Amritsar is a conjugated word composed by joining two root words: Amrit (nectar) and Sar(Pond). It was initially known as Ramdaspur but colloquially came to be known as Ambarsar and presently, it is popularly known as Amritsar. Amritsar is a very sacred place to mainly Sikh people but carries the same essence for all who loves this pious place and has no outrage being from other religion. So, today I will take you through my tour to Amritsar thereby visiting Golden Temple along with Jaliyanwala Bagh, Durgyana Mandir, and Wagha Border.

It was the month of January 2017 and the date was 26th, a well-known date in Indian History as we all know.
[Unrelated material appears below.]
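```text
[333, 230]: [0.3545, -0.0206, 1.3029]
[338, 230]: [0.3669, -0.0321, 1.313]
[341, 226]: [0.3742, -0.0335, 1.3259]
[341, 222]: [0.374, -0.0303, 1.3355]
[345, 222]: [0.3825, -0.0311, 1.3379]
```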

We reached the city of Amritsar early in the morning at about 6 AM. And after a refreshing bath and having heart-happy breakfast, we started our journey by visiting Durgyana Mandir at the very outset. It is a Hindu Temple which is being layered with golden sheets like that of Golden Temple.  The Durgiana Temple is also known as Lakshmi Narayan Temple, Durga Tirath, and Sitla Mandir. This temple derives its name from the name of Goddess Durga, the chief Goddess of power who is being worshipped here. Idols of Goddess Laksmi (goddess of wealth) and Vishnu (the protector of the world) are also deified here and worshipped.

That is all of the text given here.